## Problem statement
Retype all of the data. Every line must match exactly.

## Data block
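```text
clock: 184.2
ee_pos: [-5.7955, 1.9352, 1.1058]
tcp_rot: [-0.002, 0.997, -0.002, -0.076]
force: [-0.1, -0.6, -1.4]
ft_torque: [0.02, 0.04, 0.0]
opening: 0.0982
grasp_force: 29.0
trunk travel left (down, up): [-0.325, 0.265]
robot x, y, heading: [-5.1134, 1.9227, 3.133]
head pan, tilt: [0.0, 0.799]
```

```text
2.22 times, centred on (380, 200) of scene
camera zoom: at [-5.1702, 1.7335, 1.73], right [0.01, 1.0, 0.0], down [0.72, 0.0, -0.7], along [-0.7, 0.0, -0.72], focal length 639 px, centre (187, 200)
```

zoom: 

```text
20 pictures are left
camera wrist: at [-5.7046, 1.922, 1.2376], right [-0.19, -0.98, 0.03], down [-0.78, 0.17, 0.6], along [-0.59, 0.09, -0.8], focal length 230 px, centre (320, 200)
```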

## The response
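```text
clock: 184.2
ee_pos: [-5.7955, 1.9352, 1.1058]
tcp_rot: [-0.002, 0.997, -0.002, -0.076]
force: [-0.1, -0.6, -1.4]
ft_torque: [0.02, 0.04, 0.0]
opening: 0.0982
grasp_force: 29.0
trunk travel left (down, up): [-0.325, 0.265]
robot x, y, heading: [-5.1134, 1.9227, 3.133]
head pan, tilt: [0.0, 0.799]
```

```text
2.22 times, centred on (380, 200) of scene
camera zoom: at [-5.1702, 1.7335, 1.73], right [0.01, 1.0, 0.0], down [0.72, 0.0, -0.7], along [-0.7, 0.0, -0.72], focal length 639 px, centre (187, 200)
```

zoom: 

```text
20 pictures are left
camera wrist: at [-5.7046, 1.922, 1.2376], right [-0.19, -0.98, 0.03], down [-0.78, 0.17, 0.6], along [-0.59, 0.09, -0.8], focal length 230 px, centre (320, 200)
```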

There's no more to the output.